今大会唯一の国立・和歌山大がサヨナラ勝ち “ノーサイン野球”でWスチール
「全日本大学野球選手権・1回戦、和歌山大5-4九産大」(8日、神宮球場)
1回戦4試合と2回戦2試合が行われた。今大会唯一の国立・和歌山大が、延長10回タイブレークでサヨナラ勝ち。驚異の“ノーサイン野球”で接戦をものにした。
相手の隙を突く強気なプレーで、勝利をたぐり寄せた。
今大会初のタイブレークに突入した延長十回。1死一、二塁から、ダブルスチールを仕掛けた。これがセーフとなり、四球を挟んで1死満塁から「4回生やみんなの思いを背負って打った」と四回にも左越えソロを放っていた柏田樹外野手(3年・和歌山商)が二塁強襲の2点適時打を放ち、劇的なサヨナラ勝ちを決めた。

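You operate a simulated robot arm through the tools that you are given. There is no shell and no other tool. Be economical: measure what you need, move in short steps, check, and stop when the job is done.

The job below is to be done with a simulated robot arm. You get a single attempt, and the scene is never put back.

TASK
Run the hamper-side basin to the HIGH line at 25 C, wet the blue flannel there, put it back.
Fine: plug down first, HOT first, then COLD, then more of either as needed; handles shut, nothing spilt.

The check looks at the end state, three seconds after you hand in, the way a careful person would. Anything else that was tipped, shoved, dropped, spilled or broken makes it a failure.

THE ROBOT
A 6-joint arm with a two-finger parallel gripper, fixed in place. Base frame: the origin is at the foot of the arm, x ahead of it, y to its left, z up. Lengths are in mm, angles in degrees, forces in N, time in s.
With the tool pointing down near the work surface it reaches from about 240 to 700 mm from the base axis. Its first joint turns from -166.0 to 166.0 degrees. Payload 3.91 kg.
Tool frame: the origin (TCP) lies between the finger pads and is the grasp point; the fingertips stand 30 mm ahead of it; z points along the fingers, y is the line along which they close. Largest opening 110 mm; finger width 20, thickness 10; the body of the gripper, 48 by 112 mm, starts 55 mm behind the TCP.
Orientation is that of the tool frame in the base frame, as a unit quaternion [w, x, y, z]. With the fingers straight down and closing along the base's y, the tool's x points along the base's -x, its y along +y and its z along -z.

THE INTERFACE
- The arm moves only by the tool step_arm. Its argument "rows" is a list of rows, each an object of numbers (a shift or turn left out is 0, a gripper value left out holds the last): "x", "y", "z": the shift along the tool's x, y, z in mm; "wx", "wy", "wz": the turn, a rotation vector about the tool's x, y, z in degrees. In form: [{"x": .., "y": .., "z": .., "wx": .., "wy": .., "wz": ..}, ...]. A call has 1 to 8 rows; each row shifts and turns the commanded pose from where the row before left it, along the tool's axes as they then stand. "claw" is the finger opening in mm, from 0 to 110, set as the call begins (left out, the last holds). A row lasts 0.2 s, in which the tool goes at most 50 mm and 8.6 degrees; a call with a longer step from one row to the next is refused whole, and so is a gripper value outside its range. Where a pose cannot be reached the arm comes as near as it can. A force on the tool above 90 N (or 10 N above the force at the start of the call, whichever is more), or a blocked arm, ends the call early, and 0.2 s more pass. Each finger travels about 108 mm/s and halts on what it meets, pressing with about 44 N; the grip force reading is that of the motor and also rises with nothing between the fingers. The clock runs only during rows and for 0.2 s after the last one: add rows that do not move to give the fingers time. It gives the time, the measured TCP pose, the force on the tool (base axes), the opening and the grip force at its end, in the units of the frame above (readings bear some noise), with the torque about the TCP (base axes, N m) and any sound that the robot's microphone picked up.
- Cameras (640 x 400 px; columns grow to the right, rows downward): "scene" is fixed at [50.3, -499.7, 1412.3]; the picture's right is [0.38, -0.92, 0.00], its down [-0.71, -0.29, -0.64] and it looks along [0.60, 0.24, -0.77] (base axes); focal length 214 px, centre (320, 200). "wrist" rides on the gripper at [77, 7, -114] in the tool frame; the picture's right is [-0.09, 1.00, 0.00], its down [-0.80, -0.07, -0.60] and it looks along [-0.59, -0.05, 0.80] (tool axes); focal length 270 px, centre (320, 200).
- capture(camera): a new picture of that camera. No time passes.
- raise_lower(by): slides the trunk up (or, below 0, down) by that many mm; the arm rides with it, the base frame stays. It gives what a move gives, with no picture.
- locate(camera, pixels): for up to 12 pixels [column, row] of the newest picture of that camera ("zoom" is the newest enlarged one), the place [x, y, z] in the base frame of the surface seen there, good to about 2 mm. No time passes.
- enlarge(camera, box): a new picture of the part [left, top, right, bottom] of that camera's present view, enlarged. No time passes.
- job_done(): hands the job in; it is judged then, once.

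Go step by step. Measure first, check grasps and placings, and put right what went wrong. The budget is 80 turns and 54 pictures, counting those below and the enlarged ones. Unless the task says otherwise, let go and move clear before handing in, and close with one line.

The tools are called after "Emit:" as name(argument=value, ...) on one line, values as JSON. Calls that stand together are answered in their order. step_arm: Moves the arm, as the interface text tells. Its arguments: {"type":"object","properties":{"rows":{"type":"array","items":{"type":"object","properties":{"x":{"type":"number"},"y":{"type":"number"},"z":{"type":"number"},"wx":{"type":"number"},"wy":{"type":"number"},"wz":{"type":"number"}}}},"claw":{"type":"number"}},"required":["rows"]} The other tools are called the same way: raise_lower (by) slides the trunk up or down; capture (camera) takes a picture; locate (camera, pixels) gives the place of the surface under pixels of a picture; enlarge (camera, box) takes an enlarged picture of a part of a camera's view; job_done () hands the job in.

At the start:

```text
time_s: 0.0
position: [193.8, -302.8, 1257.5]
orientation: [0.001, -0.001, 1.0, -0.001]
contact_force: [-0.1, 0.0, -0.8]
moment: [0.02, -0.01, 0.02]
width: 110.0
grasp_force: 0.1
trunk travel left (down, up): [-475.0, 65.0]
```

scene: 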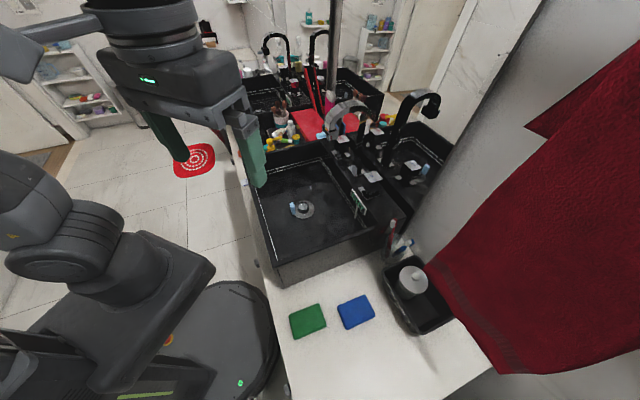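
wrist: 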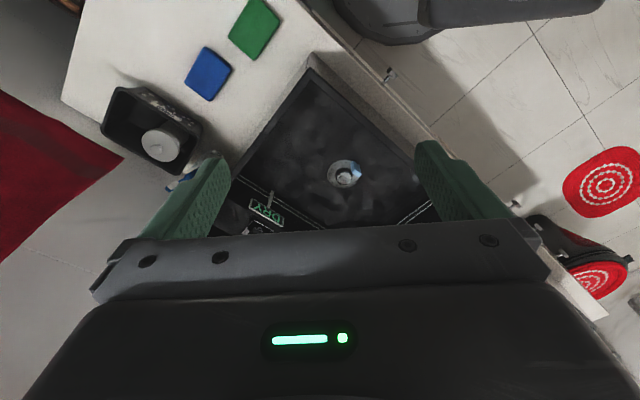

和歌山大は15年から“ノーサイン野球”を試行しており、この日もベンチからサインが出ることは一度もなかった。そんな中で奇策を成功させたナインに、大原弘監督(56)も「選手たちの思うままに任せた。あれがうちの推奨しているノーサイン野球の真骨頂です」と笑みがこぼれた。
次の相手は名門・慶大だ。「『陸の王者』と対戦できる。こんなにうれしいことはない」と心待ちにした指揮官。“ノーサイン野球”で培ったチームワークと積極性を武器に、初出場した4年前の8強を超えるべく国立の星が躍動する。